*Excerpted text*:
For a lot of people, the holidays are a really hard time. People who have lost loved ones or had other difficult experiences in their lives tend to get depressed around the holiday season, as they reflect on their past and relive old memories.
If you are one of the many people who deals with grief and depression around the holidays, here are 10 tips you should consider to try to alleviate your pain.
1. Time and space.
Give yourself time and space to deal with your emotions. It’s okay to feel pain and loneliness if you’ve experienced loss. Treat yourself well and give yourself a break. You’re only human.
2. Spend time alone.
The holiday season can be very overwhelming for many people, so you need to find time to spend alone so you can work on yourself and get away from it all. Do what you need to do to recharge your batteries: take a walk, sit in a park, and if you want to leave parties or events early, go ahead and do it.
3. Escape route.
Have an escape plan if you attend parties or events that you know might trigger you and make you sad, emotional, or angry. It’s okay if you need to bolt, just be ready and make sure you have all your belongings so you don’t have to make a return appearance.
4. No thanks.

*Data lines*:
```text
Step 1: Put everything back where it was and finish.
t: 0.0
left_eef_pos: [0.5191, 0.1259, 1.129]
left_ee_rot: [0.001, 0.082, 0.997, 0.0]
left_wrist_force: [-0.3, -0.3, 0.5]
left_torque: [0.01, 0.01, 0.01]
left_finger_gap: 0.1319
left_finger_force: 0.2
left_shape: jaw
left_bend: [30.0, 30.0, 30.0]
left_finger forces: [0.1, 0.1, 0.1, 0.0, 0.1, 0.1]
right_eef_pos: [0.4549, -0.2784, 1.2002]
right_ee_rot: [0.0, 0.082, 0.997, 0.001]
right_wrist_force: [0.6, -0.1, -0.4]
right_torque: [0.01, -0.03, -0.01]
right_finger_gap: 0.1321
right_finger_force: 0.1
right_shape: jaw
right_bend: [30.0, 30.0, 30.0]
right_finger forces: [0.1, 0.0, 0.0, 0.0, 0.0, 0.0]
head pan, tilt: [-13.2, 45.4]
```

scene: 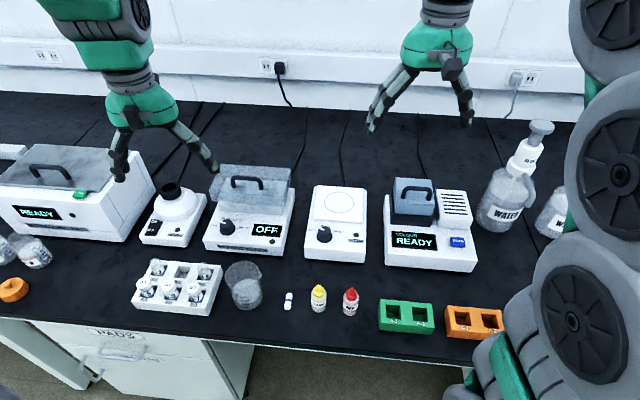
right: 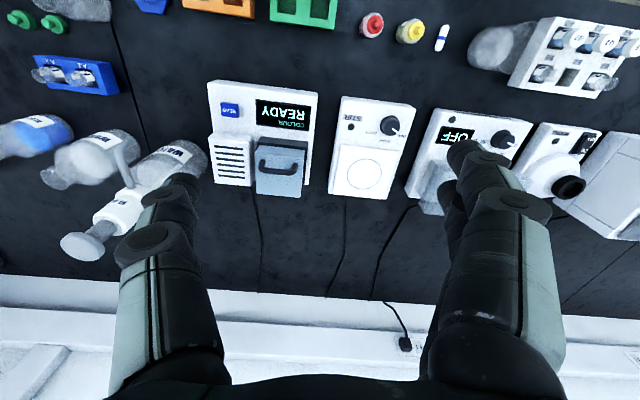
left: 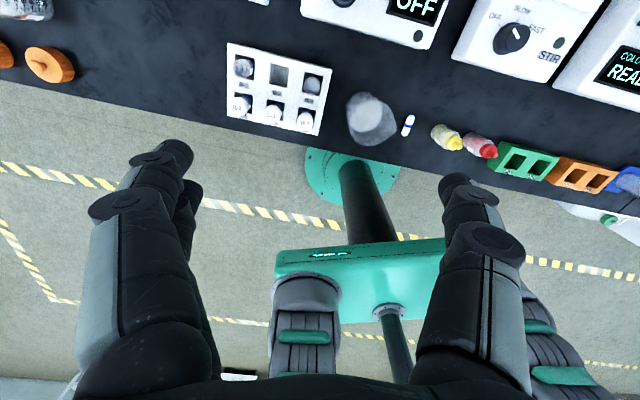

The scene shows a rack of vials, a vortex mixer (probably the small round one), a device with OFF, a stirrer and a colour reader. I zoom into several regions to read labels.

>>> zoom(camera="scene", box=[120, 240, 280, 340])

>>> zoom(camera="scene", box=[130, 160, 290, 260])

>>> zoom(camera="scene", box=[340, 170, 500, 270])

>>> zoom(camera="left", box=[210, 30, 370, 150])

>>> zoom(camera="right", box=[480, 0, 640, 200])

*What you are asked to do*: Pick up the excerpted text at the point where it stops and go on.

*Output*:
It’s okay to say no to parties, events, or any other kinds of invitations that you think might make you feel uncomfortable or might cause you to lose control. Remember, it’s up to you.
5. Honor their memory.
Some people choose to celebrate the traditions that their lost loved ones did to honor their memory. This can help people to remember the good times and to be nostalgic.
6. Start new traditions.
Instead of trying to recreate the traditions that you enjoyed with your departed loved ones, try to create some new ones. This practice can help you deal with the grief.
7. Get out of town.
Go somewhere new or take a road trip. Get your mind off of the familiar and the places that are associated with your loved ones who are no longer with you. A new atmosphere may do you some good.
Focus on some activities that you know will fulfill you and make you feel good. Volunteer. Read. Exercise. Walk your dog. Try to make some new friends. Whatever makes you feel good, do it.
9. Totally random.
Practice random acts of kindness. Help out other people and try to better, not bitter. In other words, live your life to honor the people who are gone and do your best. Part of that can be helping out strangers.
10. Remember the good times.
It might sound easy, but it can be tough. Try to remember the positive memories and happy times you spent with your departed loved ones instead of suppressing all thoughts about them. In the long run, it will help.
And while you’re at it, listen to this short but sweet song by the great Willie Nelson.
Enjoy your holidays, everyone.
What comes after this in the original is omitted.